## DIRECTION
Retype the source passage from its first word to its last.

--- START INFORMATION SHOWN ---

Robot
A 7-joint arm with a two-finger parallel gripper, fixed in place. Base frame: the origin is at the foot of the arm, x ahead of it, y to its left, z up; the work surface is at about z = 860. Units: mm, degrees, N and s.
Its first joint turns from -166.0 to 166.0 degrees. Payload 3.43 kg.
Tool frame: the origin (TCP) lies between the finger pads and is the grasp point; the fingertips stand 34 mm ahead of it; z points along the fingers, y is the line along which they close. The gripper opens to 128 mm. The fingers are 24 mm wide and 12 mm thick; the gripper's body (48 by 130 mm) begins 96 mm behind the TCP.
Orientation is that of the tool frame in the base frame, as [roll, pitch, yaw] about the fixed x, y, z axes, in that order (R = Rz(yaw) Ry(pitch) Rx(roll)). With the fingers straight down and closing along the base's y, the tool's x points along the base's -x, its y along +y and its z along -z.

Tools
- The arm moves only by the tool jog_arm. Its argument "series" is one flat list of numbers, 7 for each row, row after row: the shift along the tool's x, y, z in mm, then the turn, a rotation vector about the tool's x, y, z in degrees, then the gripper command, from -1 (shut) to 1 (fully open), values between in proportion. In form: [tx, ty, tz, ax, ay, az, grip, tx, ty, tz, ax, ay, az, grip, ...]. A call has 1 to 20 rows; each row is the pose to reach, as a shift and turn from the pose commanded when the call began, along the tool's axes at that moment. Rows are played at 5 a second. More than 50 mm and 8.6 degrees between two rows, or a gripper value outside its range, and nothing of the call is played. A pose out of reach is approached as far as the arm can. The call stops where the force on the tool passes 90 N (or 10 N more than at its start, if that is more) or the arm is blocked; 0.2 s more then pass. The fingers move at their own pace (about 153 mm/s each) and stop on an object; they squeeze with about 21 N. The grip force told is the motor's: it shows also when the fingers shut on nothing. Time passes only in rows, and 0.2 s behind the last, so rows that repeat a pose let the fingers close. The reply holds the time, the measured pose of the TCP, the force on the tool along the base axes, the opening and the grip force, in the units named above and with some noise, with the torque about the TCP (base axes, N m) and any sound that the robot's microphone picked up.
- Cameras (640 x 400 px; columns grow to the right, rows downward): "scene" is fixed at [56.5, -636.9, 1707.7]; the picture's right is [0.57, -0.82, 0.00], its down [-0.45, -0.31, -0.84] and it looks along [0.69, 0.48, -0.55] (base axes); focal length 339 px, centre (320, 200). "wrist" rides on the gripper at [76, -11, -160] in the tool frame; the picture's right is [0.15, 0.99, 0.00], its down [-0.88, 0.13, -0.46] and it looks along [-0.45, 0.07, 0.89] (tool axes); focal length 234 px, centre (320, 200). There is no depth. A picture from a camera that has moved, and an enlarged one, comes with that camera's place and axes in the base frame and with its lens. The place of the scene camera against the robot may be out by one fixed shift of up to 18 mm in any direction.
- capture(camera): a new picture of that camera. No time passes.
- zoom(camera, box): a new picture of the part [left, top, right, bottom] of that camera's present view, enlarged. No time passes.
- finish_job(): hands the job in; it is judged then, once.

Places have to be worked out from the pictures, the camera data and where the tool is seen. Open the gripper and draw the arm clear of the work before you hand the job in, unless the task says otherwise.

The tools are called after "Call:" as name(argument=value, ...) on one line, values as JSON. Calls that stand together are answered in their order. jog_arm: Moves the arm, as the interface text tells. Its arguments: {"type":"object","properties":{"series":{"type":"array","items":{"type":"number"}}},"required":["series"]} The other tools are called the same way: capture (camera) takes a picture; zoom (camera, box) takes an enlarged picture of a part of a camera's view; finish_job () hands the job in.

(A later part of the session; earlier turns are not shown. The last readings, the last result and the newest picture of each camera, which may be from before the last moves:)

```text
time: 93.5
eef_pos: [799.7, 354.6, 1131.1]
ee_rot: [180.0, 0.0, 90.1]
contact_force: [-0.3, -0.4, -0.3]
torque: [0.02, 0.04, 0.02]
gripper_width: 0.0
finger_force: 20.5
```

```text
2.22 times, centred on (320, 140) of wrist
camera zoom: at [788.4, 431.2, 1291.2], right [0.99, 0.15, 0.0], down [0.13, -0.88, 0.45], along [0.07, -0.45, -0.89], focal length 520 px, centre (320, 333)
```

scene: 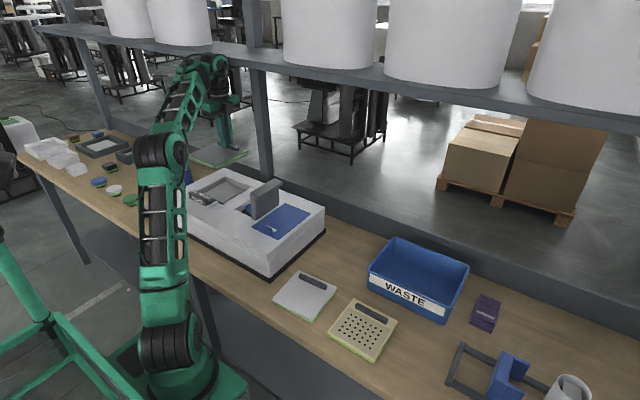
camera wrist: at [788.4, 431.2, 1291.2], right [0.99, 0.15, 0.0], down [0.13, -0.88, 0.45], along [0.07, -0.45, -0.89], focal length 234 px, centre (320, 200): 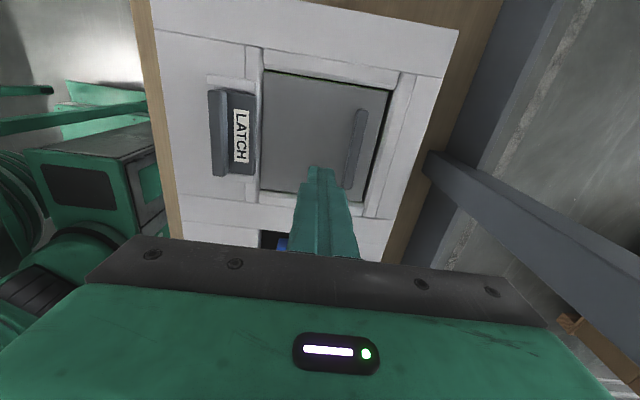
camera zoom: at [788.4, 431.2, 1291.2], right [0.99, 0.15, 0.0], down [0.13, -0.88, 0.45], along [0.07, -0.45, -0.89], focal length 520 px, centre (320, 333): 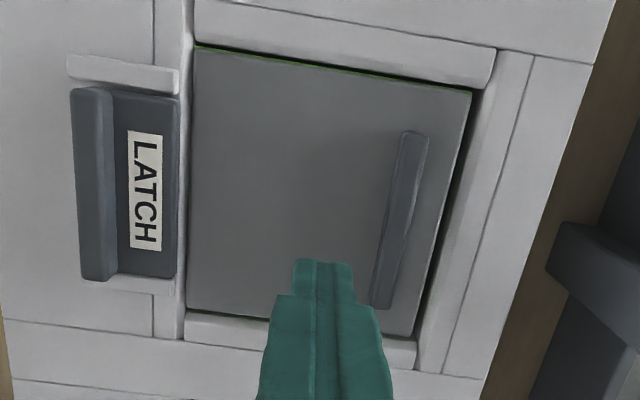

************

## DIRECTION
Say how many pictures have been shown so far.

--- END INFORMATION SHOWN ---
--- START SOURCE PASSAGE ---

Давняя семейная вражда Веттинов между герцогством Саксония и курфюршеством Саксония сыграла Карлу на руку. Мориц, молодой герцог Саксонский, ради утоления своих амбиций был готов пойти на что угодно, не ведая жалости. И даже несмотря на то, что он сам исповедовал лютеранскую веру, он согласился возглавить армии, вторгшиеся на земли его кузена Иоганна Фридриха – и повести их в бой во имя императора. Архиепископ фон Вид теперь стал явной мишенью. Карл V уважал архиепископа за благочестие, но высмеивал его необразованность, а кроме того, видел в нем политическую угрозу. И пока готовился странный союз императора с Морицем, папа объявил, что фон Вид низложен. Архиепископ оказался между молотом и наковальней: ему угрожали и имперские войска, и ожесточенное противодействие в Кёльне, – и в феврале 1547 года он, не выдержав, ушел на покой и удалился в семейное поместье, где и скончался в 1552 году в евангелической вере. Так «Шмалькальденские войны» уничтожили последнего важного игрока, который пытался преодолеть раскол между Римом и протестантами, и единственным архиепископом в Европе, обладавшим реальной властью и при этом выступавшим за Реформацию, остался англичанин Томас Кранмер.

--- END SOURCE PASSAGE ---

## WRITTEN REPLY
Давняя семейная вражда Веттинов между герцогством Саксония и курфюршеством Саксония сыграла Карлу на руку. Мориц, молодой герцог Саксонский, ради утоления своих амбиций был готов пойти на что угодно, не ведая жалости. И даже несмотря на то, что он сам исповедовал лютеранскую веру, он согласился возглавить армии, вторгшиеся на земли его кузена Иоганна Фридриха – и повести их в бой во имя императора. Архиепископ фон Вид теперь стал явной мишенью. Карл V уважал архиепископа за благочестие, но высмеивал его необразованность, а кроме того, видел в нем политическую угрозу. И пока готовился странный союз императора с Морицем, папа объявил, что фон Вид низложен. Архиепископ оказался между молотом и наковальней: ему угрожали и имперские войска, и ожесточенное противодействие в Кёльне, – и в феврале 1547 года он, не выдержав, ушел на покой и удалился в семейное поместье, где и скончался в 1552 году в евангелической вере. Так «Шмалькальденские войны» уничтожили последнего важного игрока, который пытался преодолеть раскол между Римом и протестантами, и единственным архиепископом в Европе, обладавшим реальной властью и при этом выступавшим за Реформацию, остался англичанин Томас Кранмер.